As you know, Sombath was forcibly disappeared on December 15, 2012, after being stopped by traffic police at a checkpoint in Vientiane. Two days later, at a police station in Vientiane, his wife, Ng Shui Meng, was shown the CCTV camera footage showing Sombath leaving his truck and entering the police checkpoint and then later leaving in another truck. The events shown in that CCTV footage were essentially confirmed by the government in an announcement by the Ministry of Foreign Affairs on December 19, and a statement published in the state-run Vientiane Times newspaper on January 4, 2013. However, the Lao government still maintains Sombath’s “disappearance” was a possible kidnapping resulting from a personal or business dispute that has nothing to do with the government.

International law defines an enforced disappearance as having occurred when a person is arrested or otherwise deprived of liberty by state officials or agents followed by a refusal to acknowledge the deprivation of liberty or the fate or whereabouts of the disappeared person.

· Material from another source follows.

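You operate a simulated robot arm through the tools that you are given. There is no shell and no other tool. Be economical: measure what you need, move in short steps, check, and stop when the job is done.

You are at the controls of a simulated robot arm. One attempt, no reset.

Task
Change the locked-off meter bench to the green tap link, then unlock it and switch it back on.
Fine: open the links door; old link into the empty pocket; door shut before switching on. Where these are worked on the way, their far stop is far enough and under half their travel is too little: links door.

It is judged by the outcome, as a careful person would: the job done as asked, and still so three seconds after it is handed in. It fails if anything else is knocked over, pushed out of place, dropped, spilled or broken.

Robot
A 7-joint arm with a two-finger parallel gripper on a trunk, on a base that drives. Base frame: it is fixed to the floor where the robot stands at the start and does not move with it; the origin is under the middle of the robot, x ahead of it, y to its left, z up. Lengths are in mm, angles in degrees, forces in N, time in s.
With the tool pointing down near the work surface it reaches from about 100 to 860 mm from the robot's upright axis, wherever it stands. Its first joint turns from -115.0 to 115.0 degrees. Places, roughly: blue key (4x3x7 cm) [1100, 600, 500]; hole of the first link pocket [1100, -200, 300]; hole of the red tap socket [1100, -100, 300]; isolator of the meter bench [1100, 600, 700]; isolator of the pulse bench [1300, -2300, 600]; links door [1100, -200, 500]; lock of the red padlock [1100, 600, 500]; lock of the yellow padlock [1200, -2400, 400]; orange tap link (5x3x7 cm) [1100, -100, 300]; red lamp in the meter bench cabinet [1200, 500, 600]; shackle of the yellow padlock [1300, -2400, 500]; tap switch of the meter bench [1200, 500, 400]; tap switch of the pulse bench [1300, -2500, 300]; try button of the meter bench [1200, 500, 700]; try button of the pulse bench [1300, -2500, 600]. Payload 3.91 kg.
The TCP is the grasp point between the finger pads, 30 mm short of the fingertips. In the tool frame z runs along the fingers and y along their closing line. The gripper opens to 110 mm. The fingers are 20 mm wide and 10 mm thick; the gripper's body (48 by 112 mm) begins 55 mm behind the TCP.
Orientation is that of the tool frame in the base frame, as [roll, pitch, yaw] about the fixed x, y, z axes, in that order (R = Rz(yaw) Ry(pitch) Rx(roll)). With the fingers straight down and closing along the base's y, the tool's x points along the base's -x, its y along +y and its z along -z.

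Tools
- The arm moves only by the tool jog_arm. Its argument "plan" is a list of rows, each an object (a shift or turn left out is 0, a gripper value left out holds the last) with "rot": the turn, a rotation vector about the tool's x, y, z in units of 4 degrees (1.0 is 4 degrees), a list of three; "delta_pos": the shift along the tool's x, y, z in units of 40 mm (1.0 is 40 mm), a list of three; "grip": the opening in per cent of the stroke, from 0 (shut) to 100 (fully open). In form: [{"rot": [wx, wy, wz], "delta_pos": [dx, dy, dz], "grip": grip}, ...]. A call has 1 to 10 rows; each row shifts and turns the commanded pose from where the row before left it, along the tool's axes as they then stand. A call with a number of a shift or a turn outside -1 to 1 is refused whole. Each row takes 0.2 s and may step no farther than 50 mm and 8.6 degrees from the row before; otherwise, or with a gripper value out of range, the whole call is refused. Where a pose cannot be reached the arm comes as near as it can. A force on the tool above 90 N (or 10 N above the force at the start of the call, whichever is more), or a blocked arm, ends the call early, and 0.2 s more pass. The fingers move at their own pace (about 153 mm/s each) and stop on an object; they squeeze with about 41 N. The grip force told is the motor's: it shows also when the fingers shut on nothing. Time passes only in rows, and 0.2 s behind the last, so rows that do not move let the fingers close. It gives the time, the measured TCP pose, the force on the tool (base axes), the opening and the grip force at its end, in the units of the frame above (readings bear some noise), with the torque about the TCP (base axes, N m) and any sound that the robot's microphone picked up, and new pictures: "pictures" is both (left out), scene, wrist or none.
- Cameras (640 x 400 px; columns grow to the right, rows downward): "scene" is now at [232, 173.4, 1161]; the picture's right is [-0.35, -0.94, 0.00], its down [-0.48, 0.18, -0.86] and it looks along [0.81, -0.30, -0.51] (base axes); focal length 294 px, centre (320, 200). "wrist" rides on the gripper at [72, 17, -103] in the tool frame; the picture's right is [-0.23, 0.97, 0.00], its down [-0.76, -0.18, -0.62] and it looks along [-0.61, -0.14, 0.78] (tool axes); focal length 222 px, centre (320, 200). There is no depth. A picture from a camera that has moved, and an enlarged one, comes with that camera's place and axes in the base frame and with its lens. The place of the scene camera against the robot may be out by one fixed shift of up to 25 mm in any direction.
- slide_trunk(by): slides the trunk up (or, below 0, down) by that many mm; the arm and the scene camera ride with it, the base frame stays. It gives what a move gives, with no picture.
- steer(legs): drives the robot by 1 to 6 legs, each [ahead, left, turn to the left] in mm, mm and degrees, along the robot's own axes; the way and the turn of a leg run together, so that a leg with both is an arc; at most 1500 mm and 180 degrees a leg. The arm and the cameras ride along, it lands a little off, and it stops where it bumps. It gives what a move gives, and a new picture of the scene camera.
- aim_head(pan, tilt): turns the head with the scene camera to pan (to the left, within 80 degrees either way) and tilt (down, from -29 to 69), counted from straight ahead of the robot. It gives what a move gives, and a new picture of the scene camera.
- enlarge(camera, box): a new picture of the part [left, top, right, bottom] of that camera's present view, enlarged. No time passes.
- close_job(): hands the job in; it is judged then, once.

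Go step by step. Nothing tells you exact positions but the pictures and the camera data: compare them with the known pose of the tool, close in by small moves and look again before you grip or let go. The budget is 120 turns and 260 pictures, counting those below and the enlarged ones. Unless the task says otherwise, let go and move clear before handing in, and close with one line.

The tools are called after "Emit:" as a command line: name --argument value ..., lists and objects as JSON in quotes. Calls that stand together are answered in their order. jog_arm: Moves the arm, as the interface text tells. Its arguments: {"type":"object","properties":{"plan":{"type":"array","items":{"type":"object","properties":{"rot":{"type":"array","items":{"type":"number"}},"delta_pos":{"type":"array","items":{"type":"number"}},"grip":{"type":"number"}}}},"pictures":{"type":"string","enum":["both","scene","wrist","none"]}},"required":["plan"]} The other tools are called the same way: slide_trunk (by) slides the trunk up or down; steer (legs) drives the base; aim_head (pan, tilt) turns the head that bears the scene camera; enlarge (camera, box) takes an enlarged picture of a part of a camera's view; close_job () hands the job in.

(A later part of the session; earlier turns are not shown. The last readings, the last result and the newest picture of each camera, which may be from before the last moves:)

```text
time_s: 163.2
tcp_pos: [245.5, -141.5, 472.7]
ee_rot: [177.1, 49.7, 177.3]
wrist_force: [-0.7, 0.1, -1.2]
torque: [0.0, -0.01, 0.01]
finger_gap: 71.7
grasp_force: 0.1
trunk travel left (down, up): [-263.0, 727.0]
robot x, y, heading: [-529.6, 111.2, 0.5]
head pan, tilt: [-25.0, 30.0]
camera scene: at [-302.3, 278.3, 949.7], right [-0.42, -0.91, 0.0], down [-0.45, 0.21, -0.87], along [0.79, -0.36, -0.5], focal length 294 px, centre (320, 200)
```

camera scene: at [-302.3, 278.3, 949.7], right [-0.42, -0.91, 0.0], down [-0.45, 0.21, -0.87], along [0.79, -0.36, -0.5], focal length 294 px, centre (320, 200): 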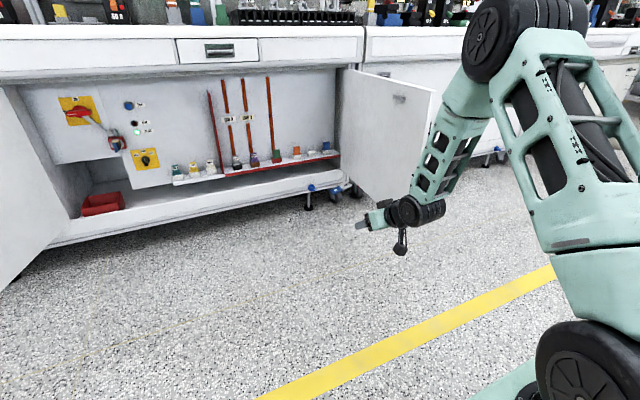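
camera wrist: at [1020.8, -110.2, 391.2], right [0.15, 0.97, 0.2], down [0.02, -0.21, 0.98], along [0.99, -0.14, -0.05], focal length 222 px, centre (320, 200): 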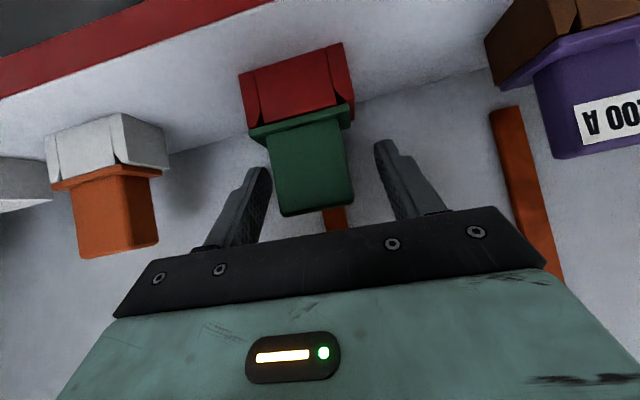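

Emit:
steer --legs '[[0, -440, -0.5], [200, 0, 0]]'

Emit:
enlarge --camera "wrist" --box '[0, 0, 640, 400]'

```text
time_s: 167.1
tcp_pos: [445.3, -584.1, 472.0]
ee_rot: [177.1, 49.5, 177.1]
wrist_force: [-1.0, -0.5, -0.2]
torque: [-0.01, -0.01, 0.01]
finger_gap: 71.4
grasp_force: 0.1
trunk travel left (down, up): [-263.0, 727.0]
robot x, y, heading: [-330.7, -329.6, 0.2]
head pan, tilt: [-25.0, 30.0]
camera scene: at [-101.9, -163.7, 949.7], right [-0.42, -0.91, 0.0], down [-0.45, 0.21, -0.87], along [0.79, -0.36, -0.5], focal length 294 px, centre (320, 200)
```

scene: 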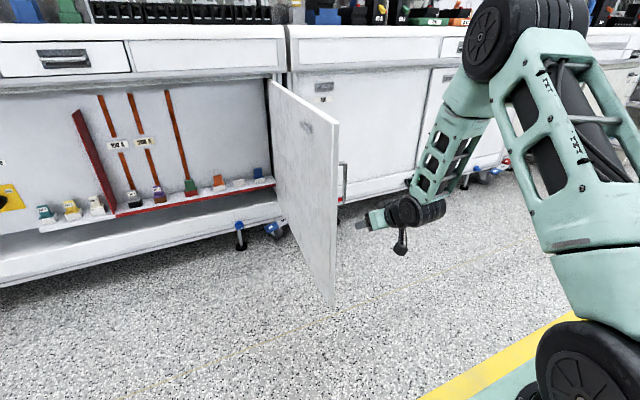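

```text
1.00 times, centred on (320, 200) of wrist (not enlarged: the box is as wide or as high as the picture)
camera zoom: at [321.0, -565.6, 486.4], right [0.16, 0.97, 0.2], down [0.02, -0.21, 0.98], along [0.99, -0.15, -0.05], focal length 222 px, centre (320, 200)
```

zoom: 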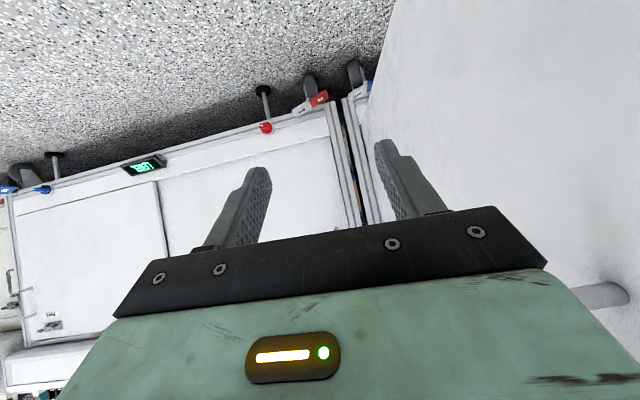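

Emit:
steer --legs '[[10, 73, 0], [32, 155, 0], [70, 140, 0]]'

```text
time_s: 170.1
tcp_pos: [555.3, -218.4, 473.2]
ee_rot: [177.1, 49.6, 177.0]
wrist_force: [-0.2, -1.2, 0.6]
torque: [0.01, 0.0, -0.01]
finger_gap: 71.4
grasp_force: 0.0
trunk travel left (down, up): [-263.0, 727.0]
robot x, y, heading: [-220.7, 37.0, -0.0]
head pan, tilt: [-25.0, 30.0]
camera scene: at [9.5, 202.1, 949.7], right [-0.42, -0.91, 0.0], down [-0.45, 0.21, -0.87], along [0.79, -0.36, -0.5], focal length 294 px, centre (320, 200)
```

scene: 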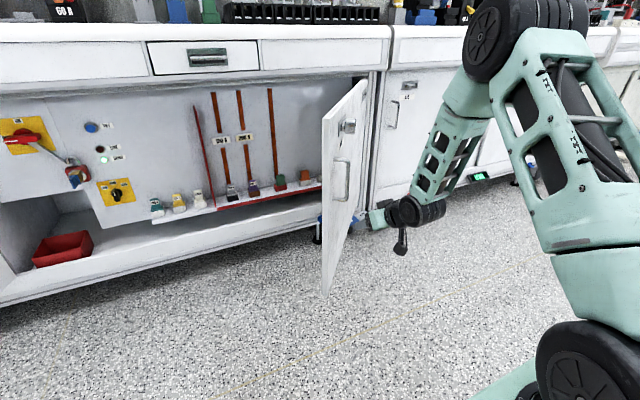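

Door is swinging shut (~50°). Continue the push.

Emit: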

The Lao government denies having custody of Sombath or knowing of his whereabouts. There also remain many unanswered questions about the circumstances of the disappearance and a pattern of continued official stonewalling. To date, authorities have provided little information to his wife about the official police investigation of Sombath’s disappearance or any information about what happened to him.  In her third letter to the Lao authorities, dated January 30, 2013, Ng Shui Meng provided a number of basic questions for which investigators have not provided even basic information.

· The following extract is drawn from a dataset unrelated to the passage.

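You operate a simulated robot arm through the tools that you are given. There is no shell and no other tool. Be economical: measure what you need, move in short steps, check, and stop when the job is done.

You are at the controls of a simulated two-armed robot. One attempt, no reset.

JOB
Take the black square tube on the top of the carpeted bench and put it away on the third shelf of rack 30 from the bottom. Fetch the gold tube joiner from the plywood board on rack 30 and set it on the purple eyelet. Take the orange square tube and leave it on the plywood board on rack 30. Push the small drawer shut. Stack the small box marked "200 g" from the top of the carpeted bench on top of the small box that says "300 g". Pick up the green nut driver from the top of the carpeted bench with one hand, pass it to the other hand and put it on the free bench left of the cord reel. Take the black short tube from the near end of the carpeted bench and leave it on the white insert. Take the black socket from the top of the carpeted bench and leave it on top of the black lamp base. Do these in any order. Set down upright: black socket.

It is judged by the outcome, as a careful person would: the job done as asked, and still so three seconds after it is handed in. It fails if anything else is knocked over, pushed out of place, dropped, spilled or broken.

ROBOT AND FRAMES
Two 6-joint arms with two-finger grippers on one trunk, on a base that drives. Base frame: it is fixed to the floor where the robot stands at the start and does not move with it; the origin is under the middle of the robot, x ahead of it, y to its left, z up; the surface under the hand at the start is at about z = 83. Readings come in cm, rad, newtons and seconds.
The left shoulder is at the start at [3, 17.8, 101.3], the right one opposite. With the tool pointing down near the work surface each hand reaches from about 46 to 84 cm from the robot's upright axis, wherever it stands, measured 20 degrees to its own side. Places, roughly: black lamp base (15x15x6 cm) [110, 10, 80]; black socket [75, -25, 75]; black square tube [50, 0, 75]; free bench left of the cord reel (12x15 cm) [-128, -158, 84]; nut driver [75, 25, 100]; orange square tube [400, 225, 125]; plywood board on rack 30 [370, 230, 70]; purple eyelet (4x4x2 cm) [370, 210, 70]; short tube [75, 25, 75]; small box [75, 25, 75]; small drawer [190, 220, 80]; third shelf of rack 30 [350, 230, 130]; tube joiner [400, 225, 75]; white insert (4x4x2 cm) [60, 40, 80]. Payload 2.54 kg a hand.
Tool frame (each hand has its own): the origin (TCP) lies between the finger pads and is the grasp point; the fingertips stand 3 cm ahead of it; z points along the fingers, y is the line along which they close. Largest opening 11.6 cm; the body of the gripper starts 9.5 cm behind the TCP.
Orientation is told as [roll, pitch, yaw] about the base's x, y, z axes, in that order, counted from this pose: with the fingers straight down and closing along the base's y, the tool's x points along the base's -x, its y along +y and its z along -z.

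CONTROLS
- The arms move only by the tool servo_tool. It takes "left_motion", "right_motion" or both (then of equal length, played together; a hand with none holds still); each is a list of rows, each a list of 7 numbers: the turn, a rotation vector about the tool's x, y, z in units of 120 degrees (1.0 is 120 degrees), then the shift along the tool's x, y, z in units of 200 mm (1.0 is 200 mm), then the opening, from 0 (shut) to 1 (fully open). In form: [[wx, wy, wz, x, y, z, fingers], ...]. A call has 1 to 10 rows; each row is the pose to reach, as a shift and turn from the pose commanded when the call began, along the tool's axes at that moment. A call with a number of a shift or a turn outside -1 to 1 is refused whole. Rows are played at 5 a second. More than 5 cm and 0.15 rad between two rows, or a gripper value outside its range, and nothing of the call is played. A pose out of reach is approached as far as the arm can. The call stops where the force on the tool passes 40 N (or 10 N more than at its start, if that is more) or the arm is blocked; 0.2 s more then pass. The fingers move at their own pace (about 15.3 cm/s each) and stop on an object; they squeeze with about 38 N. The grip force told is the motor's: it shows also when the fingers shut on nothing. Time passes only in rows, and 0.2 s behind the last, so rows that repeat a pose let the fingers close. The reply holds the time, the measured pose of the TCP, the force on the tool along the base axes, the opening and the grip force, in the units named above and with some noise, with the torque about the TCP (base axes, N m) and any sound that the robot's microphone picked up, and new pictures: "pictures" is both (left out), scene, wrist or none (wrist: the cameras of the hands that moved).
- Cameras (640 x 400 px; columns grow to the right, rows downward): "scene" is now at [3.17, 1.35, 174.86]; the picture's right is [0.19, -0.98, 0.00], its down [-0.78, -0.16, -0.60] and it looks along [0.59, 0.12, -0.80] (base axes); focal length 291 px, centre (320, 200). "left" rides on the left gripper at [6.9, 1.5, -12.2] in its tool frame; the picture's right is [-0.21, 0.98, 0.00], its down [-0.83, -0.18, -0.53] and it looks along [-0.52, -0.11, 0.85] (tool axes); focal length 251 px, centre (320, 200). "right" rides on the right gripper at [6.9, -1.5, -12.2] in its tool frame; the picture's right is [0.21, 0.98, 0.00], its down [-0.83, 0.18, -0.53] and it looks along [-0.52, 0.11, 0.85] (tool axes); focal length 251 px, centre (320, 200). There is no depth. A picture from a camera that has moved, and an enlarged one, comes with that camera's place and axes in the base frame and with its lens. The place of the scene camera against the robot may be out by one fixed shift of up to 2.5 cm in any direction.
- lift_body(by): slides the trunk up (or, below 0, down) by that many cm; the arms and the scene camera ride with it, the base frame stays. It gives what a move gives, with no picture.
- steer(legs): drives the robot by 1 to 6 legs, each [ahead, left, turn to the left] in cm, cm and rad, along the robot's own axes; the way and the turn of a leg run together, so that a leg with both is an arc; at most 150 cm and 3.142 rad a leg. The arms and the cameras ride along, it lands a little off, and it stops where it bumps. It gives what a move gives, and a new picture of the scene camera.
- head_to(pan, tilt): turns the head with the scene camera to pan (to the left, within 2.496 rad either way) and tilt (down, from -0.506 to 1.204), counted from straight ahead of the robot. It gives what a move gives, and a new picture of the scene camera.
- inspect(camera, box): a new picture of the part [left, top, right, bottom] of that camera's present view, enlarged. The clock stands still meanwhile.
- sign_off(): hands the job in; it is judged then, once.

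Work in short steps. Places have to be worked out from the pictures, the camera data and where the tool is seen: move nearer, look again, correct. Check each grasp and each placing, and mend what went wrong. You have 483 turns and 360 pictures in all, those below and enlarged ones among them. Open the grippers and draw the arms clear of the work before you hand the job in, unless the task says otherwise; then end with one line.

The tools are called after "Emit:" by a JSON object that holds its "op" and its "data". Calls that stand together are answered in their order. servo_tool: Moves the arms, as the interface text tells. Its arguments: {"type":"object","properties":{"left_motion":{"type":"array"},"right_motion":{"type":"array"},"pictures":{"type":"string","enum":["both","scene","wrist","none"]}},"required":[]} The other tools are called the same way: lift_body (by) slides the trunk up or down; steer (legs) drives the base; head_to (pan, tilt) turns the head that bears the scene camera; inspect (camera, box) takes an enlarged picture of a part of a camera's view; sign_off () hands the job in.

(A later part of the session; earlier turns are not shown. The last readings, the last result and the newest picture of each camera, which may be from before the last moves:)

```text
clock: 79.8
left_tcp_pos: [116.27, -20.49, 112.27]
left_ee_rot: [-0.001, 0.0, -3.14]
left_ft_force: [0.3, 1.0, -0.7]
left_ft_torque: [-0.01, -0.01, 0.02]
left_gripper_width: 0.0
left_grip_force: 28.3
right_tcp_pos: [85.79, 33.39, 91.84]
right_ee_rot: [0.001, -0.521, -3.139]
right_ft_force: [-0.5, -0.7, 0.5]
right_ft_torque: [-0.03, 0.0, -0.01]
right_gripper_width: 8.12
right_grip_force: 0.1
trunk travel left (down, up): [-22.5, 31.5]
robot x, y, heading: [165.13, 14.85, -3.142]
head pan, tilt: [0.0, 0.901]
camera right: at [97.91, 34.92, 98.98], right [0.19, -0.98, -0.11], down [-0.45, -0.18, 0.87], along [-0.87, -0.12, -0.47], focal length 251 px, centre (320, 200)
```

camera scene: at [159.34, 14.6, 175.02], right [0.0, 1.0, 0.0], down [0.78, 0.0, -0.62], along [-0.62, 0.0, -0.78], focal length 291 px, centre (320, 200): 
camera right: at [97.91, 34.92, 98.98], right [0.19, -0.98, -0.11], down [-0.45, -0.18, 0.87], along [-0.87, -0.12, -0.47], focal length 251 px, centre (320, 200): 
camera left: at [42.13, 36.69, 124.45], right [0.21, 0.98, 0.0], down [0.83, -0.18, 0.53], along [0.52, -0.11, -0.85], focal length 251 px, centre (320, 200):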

Human Rights Watch views Sombath’s disappearance as a critical test case as to whether AICHR can play a meaningful role obtaining information independently and impartially in serious human rights cases in the ASEAN region. According to AICHR’s Terms of Reference, article 4.10 provides that AICHR has the right “to obtain information from ASEAN Member States on the promotion and protection of human rights.”  AICHR should interpret this article to initiate a sustained investigation into Sombath’s disappearance, including sending a team to Laos to collect information.  Using its authority under article 4.9 of its Terms of Reference, permitting the AICHR “to consult, as may be appropriate, with other national, regional and international institutions and entities concerned with the promotion and protection of human rights,” the commission should widely engage with and collect information from other bodies about Sombath’s disappearance.  The findings of AICHR’s investigations should be made public. 

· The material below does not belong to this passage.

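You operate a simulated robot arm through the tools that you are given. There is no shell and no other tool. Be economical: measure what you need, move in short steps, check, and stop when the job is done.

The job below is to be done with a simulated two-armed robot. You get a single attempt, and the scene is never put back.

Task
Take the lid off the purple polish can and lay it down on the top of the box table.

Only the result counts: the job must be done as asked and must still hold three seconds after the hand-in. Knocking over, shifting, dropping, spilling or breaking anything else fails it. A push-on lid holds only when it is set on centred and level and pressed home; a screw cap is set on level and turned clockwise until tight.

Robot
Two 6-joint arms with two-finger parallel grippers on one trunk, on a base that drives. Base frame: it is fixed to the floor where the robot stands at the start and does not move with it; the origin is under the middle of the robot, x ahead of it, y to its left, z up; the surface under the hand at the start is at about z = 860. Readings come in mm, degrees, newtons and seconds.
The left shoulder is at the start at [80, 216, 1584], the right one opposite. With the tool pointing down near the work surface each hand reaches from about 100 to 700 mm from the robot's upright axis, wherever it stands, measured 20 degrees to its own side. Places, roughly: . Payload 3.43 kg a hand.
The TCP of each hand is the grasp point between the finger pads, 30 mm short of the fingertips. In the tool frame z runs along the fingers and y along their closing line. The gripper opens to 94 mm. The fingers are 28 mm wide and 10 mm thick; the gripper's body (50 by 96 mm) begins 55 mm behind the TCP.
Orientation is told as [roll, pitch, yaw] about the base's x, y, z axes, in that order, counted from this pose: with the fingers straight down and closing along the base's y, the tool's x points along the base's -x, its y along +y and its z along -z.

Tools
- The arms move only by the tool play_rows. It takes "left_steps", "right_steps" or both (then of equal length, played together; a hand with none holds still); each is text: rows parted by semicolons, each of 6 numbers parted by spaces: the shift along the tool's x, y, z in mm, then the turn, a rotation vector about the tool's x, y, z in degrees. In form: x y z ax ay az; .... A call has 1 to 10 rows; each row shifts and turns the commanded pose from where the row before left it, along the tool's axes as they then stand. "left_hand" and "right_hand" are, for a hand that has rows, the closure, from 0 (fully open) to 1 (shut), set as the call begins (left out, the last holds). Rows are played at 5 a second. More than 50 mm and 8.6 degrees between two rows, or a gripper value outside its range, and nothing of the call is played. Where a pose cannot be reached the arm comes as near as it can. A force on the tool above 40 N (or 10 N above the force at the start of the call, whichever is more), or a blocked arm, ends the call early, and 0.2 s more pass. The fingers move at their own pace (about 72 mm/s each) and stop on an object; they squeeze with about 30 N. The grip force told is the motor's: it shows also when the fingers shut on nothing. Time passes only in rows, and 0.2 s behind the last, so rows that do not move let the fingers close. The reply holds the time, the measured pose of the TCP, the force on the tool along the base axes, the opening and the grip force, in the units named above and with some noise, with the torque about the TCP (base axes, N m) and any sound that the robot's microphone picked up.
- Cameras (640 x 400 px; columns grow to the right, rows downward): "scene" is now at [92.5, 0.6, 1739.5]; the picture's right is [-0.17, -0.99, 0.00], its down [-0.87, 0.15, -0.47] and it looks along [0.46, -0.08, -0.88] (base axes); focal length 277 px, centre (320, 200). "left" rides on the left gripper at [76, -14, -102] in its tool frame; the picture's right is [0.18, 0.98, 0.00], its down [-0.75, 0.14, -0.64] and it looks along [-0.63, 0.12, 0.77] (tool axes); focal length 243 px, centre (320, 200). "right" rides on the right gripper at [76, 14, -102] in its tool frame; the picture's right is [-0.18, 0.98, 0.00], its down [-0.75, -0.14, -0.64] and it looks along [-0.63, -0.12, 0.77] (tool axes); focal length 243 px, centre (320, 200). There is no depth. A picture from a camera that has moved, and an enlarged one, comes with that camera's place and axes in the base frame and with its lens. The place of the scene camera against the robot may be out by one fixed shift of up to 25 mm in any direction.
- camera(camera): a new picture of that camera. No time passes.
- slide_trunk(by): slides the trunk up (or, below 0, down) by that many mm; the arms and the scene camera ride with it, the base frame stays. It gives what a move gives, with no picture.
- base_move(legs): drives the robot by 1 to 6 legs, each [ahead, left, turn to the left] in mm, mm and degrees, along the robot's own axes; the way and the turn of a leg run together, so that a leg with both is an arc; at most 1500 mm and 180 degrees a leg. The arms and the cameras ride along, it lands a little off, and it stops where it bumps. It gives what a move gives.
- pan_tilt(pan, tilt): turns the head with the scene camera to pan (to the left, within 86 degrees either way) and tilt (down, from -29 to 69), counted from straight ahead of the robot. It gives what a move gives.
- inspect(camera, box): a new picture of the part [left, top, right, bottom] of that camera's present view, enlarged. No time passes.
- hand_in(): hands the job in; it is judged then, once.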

Enforced disappearances violate or threaten to violate a range of fundamental human rights protected under the International Covenant on Civil and Political Rights, to which Laos is a party, including prohibitions against arbitrary arrest and detention, torture and other cruel, inhuman or degrading treatment, and extrajudicial execution.

Laos was one of the first countries in Southeast Asia to sign the International Convention for the Protection of All Persons from Enforced Disappearance (“Convention against Enforced Disappearance”). AICHR should urge Laos to promptly ratify this convention, in line with AICHR’s mandate in article 4.5 of its Terms of Reference to “encourage ASEAN Member States to consider acceding to and ratifying international human rights instruments.” 

As a signatory to the Convention against Enforce Disappearance, Laos is obligated under article 18 of the Vienna Convention of the Law of Treaties to “refrain from acts which would defeat the object and purpose” of the treaty. AICHR should call on the Lao government to ensure, consistent with the Convention against Enforce Disappearance, “no one shall be subjected to the enforced disappearance” (article 1) and that states “shall take appropriate measures to investigate acts” to investigate alleged disappearances including when committed “by persons or groups of persons acting without the authorization, support or acquiescence of the state” (article 3). 

This case should be concern to all of ASEAN, not just the AICHR. Article 7 of the ASEAN Charter, signed and ratified by all 10 ASEAN member states, provides that one purpose of ASEAN is “to protect human rights and fundamental freedoms.”  The Charter further elaborates in ASEAN principle 2(2)(i) that ASEAN should promote “respect for fundamental rights, protection and promotion of human rights, and the promotion of social justice.” AICHR should take a leading role on behalf of ASEAN in pressing the Lao government to live up to its international obligations. 

I look forward to hearing from you about this important matter. 

Sincerely,

Phil Robertson

Deputy Director, Asia Division

Human Rights Watch

 

Cc:  H.E. Le Luong Minh, Secretary-General, ASEAN


1.        What did the police manning the police post the evening of Sombath’s disappearance on 15 December 2012 say what happened that night, and what did they see?

2.        Whether the motorcyclist who drove away Sombath’s jeep has been identified?

3.        Has Sombath’s jeep (License plate No.: 2624) been found?

4.        Whether the white truck with flashing lights that stopped at the police post and took my husband away has been identified?

5.        Has the driver of the white truck who drove away with my husband been questioned?

6.        If the footages were too blurry, as claimed by the police, has the Ministry of Public Security sought technical assistance from any other government or international security agencies? Are they too blurry for the entire Tha Deua Road CCTV cameras?

7.        Have the Lao police issued an Interpol Yellow Notification to inform colleagues in the region about Sombath’s disappearance and sought their assistance?